UNITED STATES

SECURITIES AND EXCHANGE COMMISSION

Washington, D.C. 20549

 

 

FORM 8-K

 

 

CURRENT REPORT

Pursuant to Section 13 OR 15(d)

of The Securities Exchange Act of 1934

Date of Report (Date of earliest event reported): May 19, 2016

 

 

Fortress Investment Group LLC

(Exact name of registrant as specified in its charter)

 

 

 

Delaware   001-33294   20-5837959

(State or other jurisdiction

of incorporation)

 

(Commission

File Number)

 

(IRS Employer

Identification No.)

1345 Avenue of the Americas, 46 th Floor, New York, New York   10105
(Address of principal executive offices)   (Zip Code)

Registrant’s telephone number, including area code: (212) 798-6100

N/A

(Former name or former address, if changed since last report)

 

 

Check the appropriate box below if the Form 8-K filing is intended to simultaneously satisfy the filing obligation of the registrant under any of the following provisions (see General Instruction A.2. below):

 

¨ Written communications pursuant to Rule 425 under the Securities Act (17 CFR 230.425)

 

¨ Soliciting material pursuant to Rule 14a-12 under the Exchange Act (17 CFR 240.14a-12)

 

¨ Pre-commencement communications pursuant to Rule 14d-2(b) under the Exchange Act (17 CFR 240.14d-2(b))

 

¨ Pre-commencement communications pursuant to Rule 13e-4(c) under the Exchange Act (17 CFR 240.13e-4(c))

 

 

 


Item 5.02. Departure of Directors or Certain Officers; Election of Directors; Appointment of Certain Officers; Compensatory Arrangements of Certain Officers.

(e)

On May 19, 2016, the shareholders of Fortress Investment Group LLC (the “Company”) approved the adoption of the Fortress Investment Group LLC 2016 Omnibus Equity Incentive Plan (the “2016 Plan”), which was previously adopted by the Company’s Board of Directors.

A summary of the 2016 Plan was included in the Company’s Definitive Proxy Statement filed with the Securities and Exchange Commission on April 8, 2016 (the “Definitive Proxy Statement”) under the section entitled “Proposal Number Three: Approval of the Fortress Investment Group LLC 2016 Omnibus Equity Incentive Plan,” beginning on page 54. The summary of the 2016 Plan in the Definitive Proxy Statement is qualified in its entirety by reference to the full text of the 2016 Plan, which is attached as Annex A to the Definitive Proxy Statement and is incorporated herein by reference.

 

Item 5.07. Submission of Matters to a Vote of Security Holders.

At the Annual Meeting of Shareholders held on May 19, 2016, the Company’s shareholders voted on the matters described below.

1. The Company’s shareholders elected three Class III directors of the Company, who comprise all the directors of such class.
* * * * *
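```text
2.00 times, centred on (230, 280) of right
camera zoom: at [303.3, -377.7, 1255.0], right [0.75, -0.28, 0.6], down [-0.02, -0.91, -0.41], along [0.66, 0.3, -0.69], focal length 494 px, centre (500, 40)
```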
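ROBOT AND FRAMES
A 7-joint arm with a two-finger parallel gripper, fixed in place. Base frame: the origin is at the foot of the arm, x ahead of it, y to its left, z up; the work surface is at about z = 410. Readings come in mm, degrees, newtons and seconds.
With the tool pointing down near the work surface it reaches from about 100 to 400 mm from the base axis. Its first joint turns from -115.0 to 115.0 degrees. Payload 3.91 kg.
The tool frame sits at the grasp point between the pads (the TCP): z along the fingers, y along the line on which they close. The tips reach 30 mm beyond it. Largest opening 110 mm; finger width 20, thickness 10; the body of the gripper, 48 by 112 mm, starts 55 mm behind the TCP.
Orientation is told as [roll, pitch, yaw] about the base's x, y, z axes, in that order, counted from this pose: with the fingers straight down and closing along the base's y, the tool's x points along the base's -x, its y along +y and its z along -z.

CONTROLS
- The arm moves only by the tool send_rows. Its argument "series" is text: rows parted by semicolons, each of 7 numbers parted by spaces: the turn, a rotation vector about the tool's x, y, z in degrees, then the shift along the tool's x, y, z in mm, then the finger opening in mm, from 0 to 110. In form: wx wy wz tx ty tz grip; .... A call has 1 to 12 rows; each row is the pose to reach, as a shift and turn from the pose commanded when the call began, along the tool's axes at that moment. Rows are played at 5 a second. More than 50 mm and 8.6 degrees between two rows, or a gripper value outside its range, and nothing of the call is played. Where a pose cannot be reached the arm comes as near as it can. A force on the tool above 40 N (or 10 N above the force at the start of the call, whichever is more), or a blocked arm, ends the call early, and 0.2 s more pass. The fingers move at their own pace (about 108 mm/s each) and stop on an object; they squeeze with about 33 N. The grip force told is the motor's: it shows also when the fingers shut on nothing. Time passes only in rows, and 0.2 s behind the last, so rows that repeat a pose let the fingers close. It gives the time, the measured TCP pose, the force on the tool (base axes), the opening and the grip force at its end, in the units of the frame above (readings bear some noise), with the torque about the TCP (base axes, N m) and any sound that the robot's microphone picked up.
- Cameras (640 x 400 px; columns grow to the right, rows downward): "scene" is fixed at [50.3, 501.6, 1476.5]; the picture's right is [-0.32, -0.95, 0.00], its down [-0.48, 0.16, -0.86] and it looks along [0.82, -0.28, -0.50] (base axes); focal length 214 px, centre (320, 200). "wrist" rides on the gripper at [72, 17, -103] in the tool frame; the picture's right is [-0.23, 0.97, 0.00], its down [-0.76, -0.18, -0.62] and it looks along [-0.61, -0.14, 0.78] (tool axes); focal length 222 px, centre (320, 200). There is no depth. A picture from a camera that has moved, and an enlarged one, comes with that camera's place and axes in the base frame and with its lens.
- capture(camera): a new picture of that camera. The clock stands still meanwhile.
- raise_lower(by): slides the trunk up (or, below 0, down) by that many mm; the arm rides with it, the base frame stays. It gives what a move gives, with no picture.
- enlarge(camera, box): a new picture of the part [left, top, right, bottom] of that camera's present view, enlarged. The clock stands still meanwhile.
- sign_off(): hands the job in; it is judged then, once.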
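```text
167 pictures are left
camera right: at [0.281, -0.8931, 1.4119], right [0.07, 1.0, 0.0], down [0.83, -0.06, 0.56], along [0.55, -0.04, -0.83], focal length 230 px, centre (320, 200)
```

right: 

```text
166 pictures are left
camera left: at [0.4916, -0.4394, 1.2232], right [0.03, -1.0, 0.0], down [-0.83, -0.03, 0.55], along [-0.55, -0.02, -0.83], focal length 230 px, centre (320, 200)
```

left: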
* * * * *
The numbers of shares that voted for the election of such directors, withheld authority to vote for such directors, and represented broker non-votes with respect to this proposal are summarized in the table below.

 

Director Nominee

 

Votes For

 

Votes Withheld

 

Broker Non-Votes*

Peter L. Briger, Jr.

  270,205,146     3,309,474   66,978,423

Wesley R. Edens

  251,270,314   22,244,306   66,978,423

Douglas L. Jacobs

  270,497,382     3,017,238   66,978,423

2. The Company’s shareholders ratified the selection of Ernst & Young LLP as the Company’s independent registered public accounting firm for the year ending December 31, 2016. The numbers of shares that voted for, against and abstained from voting for or against the ratification of the selection of Ernst & Young LLP are summarized in the table below.

 

Votes For

 

Votes Against

 

Abstentions

340,022,996

  321,632   148,415

    

   

3. The Company’s shareholders approved the adoption of the 2016 Plan. The numbers of shares that voted for, against, abstained from voting for or against, and represented broker non-votes with respect to the approval of the adoption of the 2016 Plan are summarized in the table below.

 

Votes For

 

Votes Against

 

Abstentions

 

Broker Non-Votes*

197,322,584

  58,832,070   17,359,966   66,978,423

    

     

 

* Broker non-votes represent shares held by broker nominees for beneficial owners that were not voted with respect to a non-routine proposal because the broker nominee did not receive voting instructions from the beneficial owner and lacked discretionary authority to vote the shares. If a broker does not receive voting instructions from the beneficial owner, a broker may vote on routine matters but may not vote on non-routine matters. Broker non-votes are counted for the purpose of determining the presence or absence of a quorum but are not counted for the purpose of determining the number of shares entitled to vote on non-routine matters such as an election of a director or approval of an incentive plan.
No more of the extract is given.